# Raw data start
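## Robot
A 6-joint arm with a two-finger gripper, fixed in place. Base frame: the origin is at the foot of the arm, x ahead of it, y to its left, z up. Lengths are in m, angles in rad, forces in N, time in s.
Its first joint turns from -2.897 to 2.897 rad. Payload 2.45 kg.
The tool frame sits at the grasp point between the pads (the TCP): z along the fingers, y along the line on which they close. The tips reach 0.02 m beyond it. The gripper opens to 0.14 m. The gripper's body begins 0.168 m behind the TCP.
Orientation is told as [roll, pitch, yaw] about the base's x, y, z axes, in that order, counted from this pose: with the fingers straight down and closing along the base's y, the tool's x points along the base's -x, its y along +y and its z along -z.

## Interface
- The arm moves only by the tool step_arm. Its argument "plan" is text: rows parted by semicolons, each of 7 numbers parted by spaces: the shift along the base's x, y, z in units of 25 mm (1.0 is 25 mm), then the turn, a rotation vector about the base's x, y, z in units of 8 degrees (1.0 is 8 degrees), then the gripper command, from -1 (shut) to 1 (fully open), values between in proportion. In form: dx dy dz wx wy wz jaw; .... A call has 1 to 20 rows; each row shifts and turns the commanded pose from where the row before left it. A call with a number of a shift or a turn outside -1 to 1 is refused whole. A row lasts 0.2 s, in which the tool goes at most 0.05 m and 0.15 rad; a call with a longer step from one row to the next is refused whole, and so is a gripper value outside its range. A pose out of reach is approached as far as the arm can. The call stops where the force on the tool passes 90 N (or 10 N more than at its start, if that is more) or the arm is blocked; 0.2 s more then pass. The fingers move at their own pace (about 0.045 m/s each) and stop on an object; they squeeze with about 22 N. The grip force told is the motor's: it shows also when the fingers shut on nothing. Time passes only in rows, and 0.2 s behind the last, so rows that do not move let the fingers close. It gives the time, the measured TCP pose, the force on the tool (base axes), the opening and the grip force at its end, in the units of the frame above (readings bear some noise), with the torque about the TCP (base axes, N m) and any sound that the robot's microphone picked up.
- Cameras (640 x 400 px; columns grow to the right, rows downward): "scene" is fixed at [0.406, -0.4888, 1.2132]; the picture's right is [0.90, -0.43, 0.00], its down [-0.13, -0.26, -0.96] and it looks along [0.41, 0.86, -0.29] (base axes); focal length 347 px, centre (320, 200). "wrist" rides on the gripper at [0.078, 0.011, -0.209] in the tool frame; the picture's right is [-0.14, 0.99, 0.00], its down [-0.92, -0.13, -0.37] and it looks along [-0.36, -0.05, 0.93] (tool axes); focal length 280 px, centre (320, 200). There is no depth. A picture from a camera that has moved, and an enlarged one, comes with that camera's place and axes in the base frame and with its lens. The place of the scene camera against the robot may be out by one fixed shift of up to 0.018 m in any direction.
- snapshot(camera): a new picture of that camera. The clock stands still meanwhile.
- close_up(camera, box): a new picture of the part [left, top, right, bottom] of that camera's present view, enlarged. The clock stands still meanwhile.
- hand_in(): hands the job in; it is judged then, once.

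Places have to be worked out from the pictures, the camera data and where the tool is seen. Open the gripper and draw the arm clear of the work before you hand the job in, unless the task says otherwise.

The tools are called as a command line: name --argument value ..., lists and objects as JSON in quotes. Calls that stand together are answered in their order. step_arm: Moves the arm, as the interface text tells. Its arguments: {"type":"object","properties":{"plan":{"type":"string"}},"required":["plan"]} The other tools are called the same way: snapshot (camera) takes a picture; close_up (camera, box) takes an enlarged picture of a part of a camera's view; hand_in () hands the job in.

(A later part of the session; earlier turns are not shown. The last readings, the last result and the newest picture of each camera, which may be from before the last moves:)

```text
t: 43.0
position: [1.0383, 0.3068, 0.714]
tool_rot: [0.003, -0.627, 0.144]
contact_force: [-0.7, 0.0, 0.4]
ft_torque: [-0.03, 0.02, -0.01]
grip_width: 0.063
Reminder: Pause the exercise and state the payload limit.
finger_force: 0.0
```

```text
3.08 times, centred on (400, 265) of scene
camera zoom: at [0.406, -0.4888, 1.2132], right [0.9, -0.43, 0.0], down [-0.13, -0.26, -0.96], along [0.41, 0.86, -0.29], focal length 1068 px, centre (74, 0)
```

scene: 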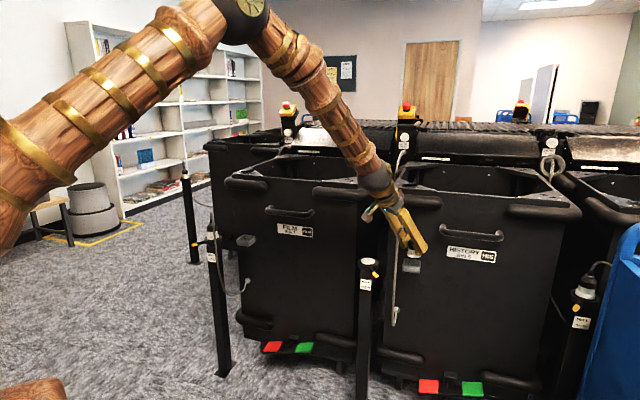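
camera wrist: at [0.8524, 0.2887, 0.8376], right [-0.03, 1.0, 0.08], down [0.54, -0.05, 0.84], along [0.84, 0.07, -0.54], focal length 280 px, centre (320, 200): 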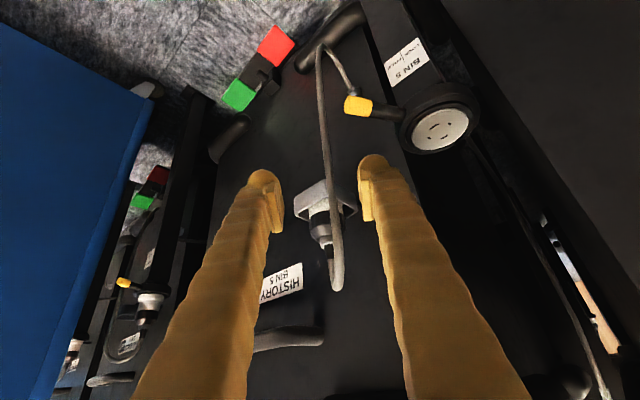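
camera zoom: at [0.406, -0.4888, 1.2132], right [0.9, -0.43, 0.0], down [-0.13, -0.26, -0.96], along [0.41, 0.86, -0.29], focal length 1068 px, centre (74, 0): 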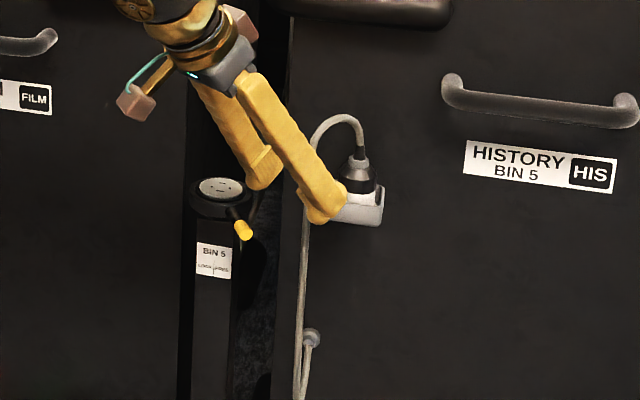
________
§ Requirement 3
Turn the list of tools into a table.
# Raw data end
§ Requirement 1
Pull out the sentences of the page extract that run from "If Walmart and" through "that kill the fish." and give them unchanged.
§ Requirement 2
Could you carry on with the page extract from where it ends?
# Page extract start
These fish are going to be caught by First Nations people using fish wheels, fish traps, dip nets and beach seines. It’s a very selective fishery where the non-targeted fish, like steelhead, are released alive. The wild steelhead fishery, via sports fishermen in the Skeena system, contributes $110 million a year to the local economy – way more dollars than the entire commercial fishery. And it’s sustainable because it’s all catch-and-release.

Mural in British Columbia

Because the pink and the sockeyes are caught live, they are immediately killed and bled. The eggs can be used [if] you take the eggs out as soon as you kill the fish. Otherwise you have to throw the eggs away, which happens in the ocean. The eggs can be used – and the salmon itself is a superior product. A fish that’s bled can be kept in a fridge for 20 days. (One that is not bled and cleaned right away will smell like our “fish-pack” after six to eight days.) The First Nations people are paid three times as much for their river-caught pink salmon because it’s a superior product and the eggs can be sold for $3 to $16 / pound. Also, 23 local people are working in the plant. We have no intention of ever buying genetically-engineered “Frankenfish.” No farmed salmon.

If Walmart and Target won’t sell farmed salmon, there must be a good reason. We will not be dealing in any hatchery-bred Chinook or steelhead; and we will lobby to list hatchery-bred fish as a farmed fish to be put on your “Avoid” list on your seafood card. We will be buying fish caught at sea where there are no mixed stocks (like the Bristol Bay sockeye fishery), or [caught with] the tangle-tooth method of fishing, where they use a very small, light-monofilament net that catches them by the teeth and keeps them alive. [With that method], you pull your net up every hour; you release the non-targeted fish; and you keep the ones that are targeted. It’s a very selective way to fish, far better than gillnets that kill the fish.
# Page extract end
§ Output 1
If Walmart and Target won’t sell farmed salmon, there must be a good reason. We will not be dealing in any hatchery-bred Chinook or steelhead; and we will lobby to list hatchery-bred fish as a farmed fish to be put on your “Avoid” list on your seafood card. We will be buying fish caught at sea where there are no mixed stocks (like the Bristol Bay sockeye fishery), or [caught with] the tangle-tooth method of fishing, where they use a very small, light-monofilament net that catches them by the teeth and keeps them alive. [With that method], you pull your net up every hour; you release the non-targeted fish; and you keep the ones that are targeted. It’s a very selective way to fish, far better than gillnets that kill the fish.

§ Output 2
Gill nets used in the Columbia River Estuary

Will we be successful in our river wild-salmon business? Does the consumer care where their salmon steak comes from? Well, you go to many high-end restaurants and see the name of the farmer who raised the chicken and the farmer who grew the lettuce. Of course the consumer cares! The consumers have choices these days. Given enough information, they’d prefer to do the right thing. I can tell you, I know we’re doing the right thing when I see a widowed mother, with two children that she has to support on $350 a month, helping pull in a beach seine on the Skeena, singing her traditional songs from their families.

Consumers have all the power. So, if we could educate consumers…. You know, there are 400 indexes being produced now for all kinds of different products: from refrigerators to lawn mowers to everything. So, if the consumer starts making intelligent choices and responsible choices, corporations will have to follow; and if corporations have to follow, then so will government.

Thank you very much for having me speak here.

Question and Answer Period

MALE QUESTIONER  The US Army Corps of Engineers and you guys [at Patagonia] had a great video on those Lower Elwha dams. But you really fell short of what the problem is. Those dams are a travesty. They always have been. From the day that Congress first authorized those, it’s been a sham. And you know, I’m going to get fired for what I’m about to tell you; but it’s time, because 10 years ago, the Corps of Engineers spent over $30 million on the lower [dam’s] feasibility study. And if anybody had even bothered to really dig into that study – and you can’t read 5,000 pages – inside there is the story of an economic disaster, a biological disaster, a navigation disaster, a societal travesty, and an extreme injustice on our Native Americans.

I want to tell you that this judge that’s been fighting all these years, he senses this. It’s intuitive to him. But he doesn’t have all the information. No one can. It’s so complex – but fundamentally, it’s simple. Just like you said, those dams are in the way. It doesn’t take rocket science to figure it out, but we’ve complicated it with the rocket science. All the studies, all the stuff, and all the economic analysis have just clouded the issue to the point that we can’t get to the main issue.

So anyway, what I want to say is that I appreciate what Patagonia has done. The video you’ve done and the statements you made are just dead on. It’s time for the people of Washington State to wake up and stop falling into the rhetoric that we hear in federal agencies and so forth, and in politics and so forth, and have fallen for – for decades now – about the viability of those four dams. I’m not talking about all dams, but I am talking about these dams. It’s time for us to stand up and say what needs to be said about the removal of those dams. Thanks.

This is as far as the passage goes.